Peter's (implicit) point is well-enough taken. A mortal narrator character can maintain credibility with the reader without citing sources for every thing they mention. There is no obvious source for the Markan narrator's version of Washer John's death, for instance. Nevertheless, I doubt any reader would worry too much about the claim that a drunken orgy of privileged degenerates resulted in a gruesome display of fatal violence. Or, as is probably more relevant than whether it "really" happened that way or not, the audience member can maintain faith that the narrator (at least) believes in the truth of their report.

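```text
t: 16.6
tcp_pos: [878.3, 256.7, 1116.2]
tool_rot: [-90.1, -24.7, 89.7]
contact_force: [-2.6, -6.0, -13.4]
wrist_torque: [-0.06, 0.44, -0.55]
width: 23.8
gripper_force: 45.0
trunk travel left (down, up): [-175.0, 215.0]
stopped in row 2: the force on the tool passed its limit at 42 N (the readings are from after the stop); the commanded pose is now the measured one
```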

OK, but at Golgotha the narrator is claiming that what happened to Jesus was literally, as a matter of fact, and in real life "found in the scriptures." This is the very core of the now-orthodox Christian confession, also very much in keeping with a Pauline perspective on faith, even though very few 1st Century crucifxions would seem to be foretold in scripture (just my personal estimate). Mark works a lot of scriptural references into his story; it seems he expects somebody in the audience recognizes such things for what they are.
But this world-changing fulfillment of God's promise happened in then-recent real life just the way God's anointed king foresaw? As Wiki so often notes, citation needed. But in a popular work, not so much a citation as a reassurance that a source might exist. Cue Alexander and Rufus.
Application to your post: If Clement thinks Jesus's life was found in the scriptures, then I agree he will probably point that out. But if Clement thinks Jesus's life conformed to the scriptures, then arguably it is remarkable if he has some source for those facts which conform but then fails to append some mention of it to his scriptural reference.